Caragors and Graugs. From what I have done the game so far I have heard of Wargs but no mention of Trolls. I understand Wargs not being in Mordor, they never were if I am right, but Trolls were always in their army, or was that Angmar? Nonetheless, it is probably a licensing issue, if anything. Caragors and Graugs are very well done enemies, as are most of the Orcs. The system given for the Orcs, the Nemesis System is well done and I am sure it will only improve in sequels. I don't want to go into too much depth, but battling different Orcs, each with their own attributes and weaknesses makes for a much more enjoyable game.

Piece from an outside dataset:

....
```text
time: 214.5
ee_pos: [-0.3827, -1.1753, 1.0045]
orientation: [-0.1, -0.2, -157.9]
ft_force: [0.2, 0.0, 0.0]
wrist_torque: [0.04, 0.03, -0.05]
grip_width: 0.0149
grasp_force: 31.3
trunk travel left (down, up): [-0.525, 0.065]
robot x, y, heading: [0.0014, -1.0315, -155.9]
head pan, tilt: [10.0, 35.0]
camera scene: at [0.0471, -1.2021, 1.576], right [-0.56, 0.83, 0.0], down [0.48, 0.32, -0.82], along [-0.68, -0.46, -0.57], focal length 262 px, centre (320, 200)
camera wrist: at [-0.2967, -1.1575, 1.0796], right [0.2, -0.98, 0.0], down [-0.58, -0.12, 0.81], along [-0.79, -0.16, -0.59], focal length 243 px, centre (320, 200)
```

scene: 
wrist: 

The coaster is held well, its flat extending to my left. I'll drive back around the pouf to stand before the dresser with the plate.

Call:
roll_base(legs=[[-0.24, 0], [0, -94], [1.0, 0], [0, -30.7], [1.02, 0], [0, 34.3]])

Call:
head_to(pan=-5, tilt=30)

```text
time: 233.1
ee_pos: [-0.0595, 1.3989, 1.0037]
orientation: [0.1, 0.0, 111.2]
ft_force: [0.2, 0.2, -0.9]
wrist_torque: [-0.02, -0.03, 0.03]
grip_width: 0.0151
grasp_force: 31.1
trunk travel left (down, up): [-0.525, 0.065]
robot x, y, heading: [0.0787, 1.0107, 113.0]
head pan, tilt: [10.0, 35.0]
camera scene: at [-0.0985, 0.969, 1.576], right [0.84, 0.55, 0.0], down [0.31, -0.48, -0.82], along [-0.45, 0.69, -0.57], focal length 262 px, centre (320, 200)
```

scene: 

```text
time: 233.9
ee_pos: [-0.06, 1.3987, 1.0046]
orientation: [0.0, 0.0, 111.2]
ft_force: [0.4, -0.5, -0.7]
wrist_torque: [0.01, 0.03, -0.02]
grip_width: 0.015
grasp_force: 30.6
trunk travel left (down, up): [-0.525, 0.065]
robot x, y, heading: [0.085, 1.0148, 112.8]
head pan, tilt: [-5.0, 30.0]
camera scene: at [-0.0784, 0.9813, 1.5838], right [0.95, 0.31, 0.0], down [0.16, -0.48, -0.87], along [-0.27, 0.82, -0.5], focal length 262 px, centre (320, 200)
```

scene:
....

This review isn't going to be too long because the game quite frankly is very very amazing and I can't praise it enough. The story is the one thing that gets me. Made entirely of references and mentions in the appendices of The Hobbit and The Lord of the Rings, Monolith have made the most in depth story of a video game set in this universe yet. I haven't played The Lord of the Rings: War in the North yet, I do intend to, so take my comment with caution. It is personal and moving, especially Talion's conflict, but we see how that ends up. A key theme of The Lord of the Rings is becoming the enemy. Sauron's Ring, the Ring of Mordor, the One Ring or whatever you call it is the weapon of the enemy. If you brandish the bayonet of the opposing army, you are supporting their weaponry and in a way, supporting the enemy. Talion is using his powers of fear, powers of evil, to try and fight evil? It is possible to fight fire with fire, but evil and good are abstract concepts that have deep meanings; it is not a wise idea. I have not yet recorded any gameplay of this, maybe later.